Your Regional Marketing Is Probably Outperforming Metro

The Assumption Everyone Makes

If you run a national brand with stores in both metro and regional areas, you have probably made the same assumption. Metro markets have more people, higher density, and bigger audiences. So your digital advertising must work harder there.

More eyeballs means more efficiency, right?

A national franchise retailer with 112 stores across 33 regions certainly thought so. Their marketing team had been allocating the bulk of their Meta advertising budget toward metro markets for years. The logic seemed sound. Metro areas offered scale, and scale meant cost efficiency.

Then they ran the numbers.

What the Model Actually Showed

When the retailer implemented marketing mix modelling across their full store network, the results contradicted nearly every assumption the team had been operating under.

Meta advertising ROI in regional areas was nearly 5x. In metro areas, it was closer to 3x. Regional was not just performing well. It was dramatically outperforming metro, the market that had been receiving the lion’s share of spend.

The head of marketing put it simply: “We had a bit of a misconception on that.”

That is an understatement. The gap between perceived performance and actual performance was not marginal. It was a near-doubling of return in the markets that had been treated as secondary.

Why Regional Outperforms

The dynamics that drive this gap are not unique to one retailer. They are structural features of how digital advertising works in less competitive markets.

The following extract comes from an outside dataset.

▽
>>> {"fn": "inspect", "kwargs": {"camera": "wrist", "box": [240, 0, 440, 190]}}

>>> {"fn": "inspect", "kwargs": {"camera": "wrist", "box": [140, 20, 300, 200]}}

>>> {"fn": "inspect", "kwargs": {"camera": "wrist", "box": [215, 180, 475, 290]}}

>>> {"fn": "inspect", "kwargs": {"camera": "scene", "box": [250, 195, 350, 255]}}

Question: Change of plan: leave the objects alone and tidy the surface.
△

Lower Competition, Lower Costs

In metro markets, every national brand, local competitor, and digital-native challenger is bidding for the same audience. Cost per thousand impressions (CPMs) are higher. Cost per click is higher. The auction is crowded.

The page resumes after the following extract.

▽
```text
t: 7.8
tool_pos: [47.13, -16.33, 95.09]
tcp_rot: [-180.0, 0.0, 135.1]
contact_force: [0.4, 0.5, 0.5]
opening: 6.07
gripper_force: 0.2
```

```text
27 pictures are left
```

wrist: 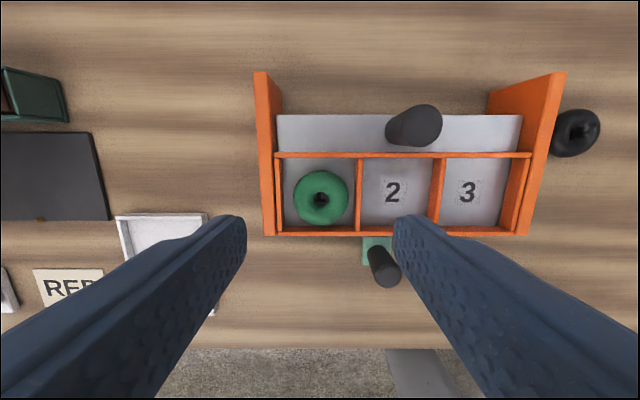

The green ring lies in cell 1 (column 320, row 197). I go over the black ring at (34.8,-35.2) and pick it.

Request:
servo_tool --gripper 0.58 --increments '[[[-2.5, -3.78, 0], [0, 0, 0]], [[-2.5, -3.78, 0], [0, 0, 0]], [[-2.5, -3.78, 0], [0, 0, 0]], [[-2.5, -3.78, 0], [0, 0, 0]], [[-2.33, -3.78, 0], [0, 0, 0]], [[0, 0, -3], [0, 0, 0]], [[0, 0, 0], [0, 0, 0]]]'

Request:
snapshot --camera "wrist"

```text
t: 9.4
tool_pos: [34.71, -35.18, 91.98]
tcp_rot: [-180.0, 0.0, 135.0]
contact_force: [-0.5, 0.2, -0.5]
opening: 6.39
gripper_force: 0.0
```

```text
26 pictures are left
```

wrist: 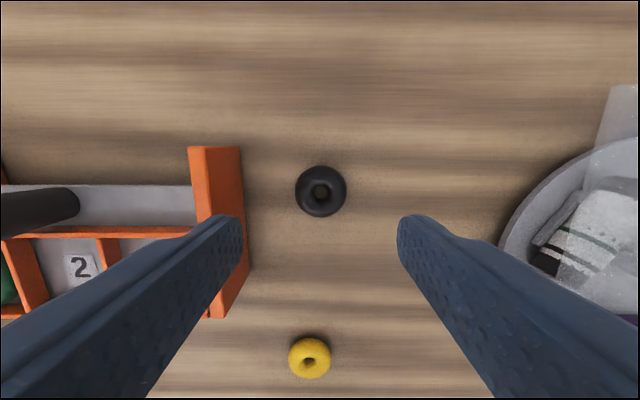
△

In regional areas, there are fewer advertisers competing for attention. The same dollar goes further because the auction is less contested. Your ad reaches more people, more often, for less money.

Higher Relevance, Higher Engagement

Regional audiences often have fewer retail options. When a recognisable brand shows up in their feed with a relevant offer, the conversion pathway is shorter. There is less comparison shopping, fewer alternatives, and stronger brand loyalty once established.

This is not about regional consumers being less sophisticated. It is about the competitive landscape being less cluttered.

Less Ad Fatigue

Metro consumers are bombarded with advertising across every channel and platform. Regional audiences see fewer ads overall, which means each impression has a higher chance of registering. The attention economy is less strained outside the capital cities.

The Budget Allocation Problem

Here is where the real cost of the misconception becomes clear. If you are allocating budget proportionally to population, or worse, skewing toward metro because “that is where the volume is,” you are systematically underinvesting in your highest-returning markets.

For this retailer, the maths was stark. Every dollar moved from metro Meta to regional Meta would generate meaningfully more incremental revenue. Not a marginal improvement. A step-change in efficiency.

This is not about abandoning metro. Metro markets still returned 3x, which is a strong result by any standard. The point is that regional was delivering nearly 5x, and it was being starved of budget.

Radio Was Not Helping Either

The model revealed a second uncomfortable truth. Radio, which had been a consistent part of the media mix across both metro and regional markets, was delivering roughly 2x ROI in both.

Compare that to Meta’s nearly 5x in regional and 3x in metro. Radio was not just underperforming relative to digital. It was the weakest channel in the mix regardless of geography.

For a brand that had historically leaned into radio for regional reach, this was a significant finding. The instinct to use radio in regional areas, where reach is harder to achieve through other means, made intuitive sense. But the data showed that Meta was solving the reach problem more efficiently and driving more measurable revenue per dollar spent.

ChannelMetro ROIRegional ROI
Meta Advertising~3x~5x
Radio~2x~2x

The table tells the story. Regional Meta was the clear winner, and radio was the clear candidate for reallocation.

What This Means for National Brands

This pattern is unlikely to be unique to one retailer. The structural dynamics, lower auction costs, less competition, higher relative relevance, apply broadly to any brand with a national footprint.

Audit Your Geographic Allocation

Most brands allocate by population, by store count, or by historical precedent. Few allocate by measured return. If you have not modelled the geographic breakdown of your channel performance, you are almost certainly misallocating.

Challenge the Metro-First Mindset

Marketing teams tend to be based in metro areas. Agency partners are in metro areas. The default frame of reference is metro. This creates a subtle but persistent bias toward prioritising the markets that feel most familiar, not the markets that perform best.

Test Regional Investment Increases

You do not need to overhaul your entire budget overnight. Start by shifting 10-15% of your Meta budget from metro to regional and measure the impact over a quarter. If the pattern holds, you will see it quickly.

The Takeaway

Geographic performance varies more than most marketers realise, and the variation often runs counter to intuition. The assumption that metro markets deliver better digital advertising returns is widespread, but it is frequently wrong. Regional markets offer lower competition, lower costs, and higher engagement rates that compound into significantly better ROI. The only way to know where your dollars work hardest is to measure it, not by channel alone, but by channel and geography together.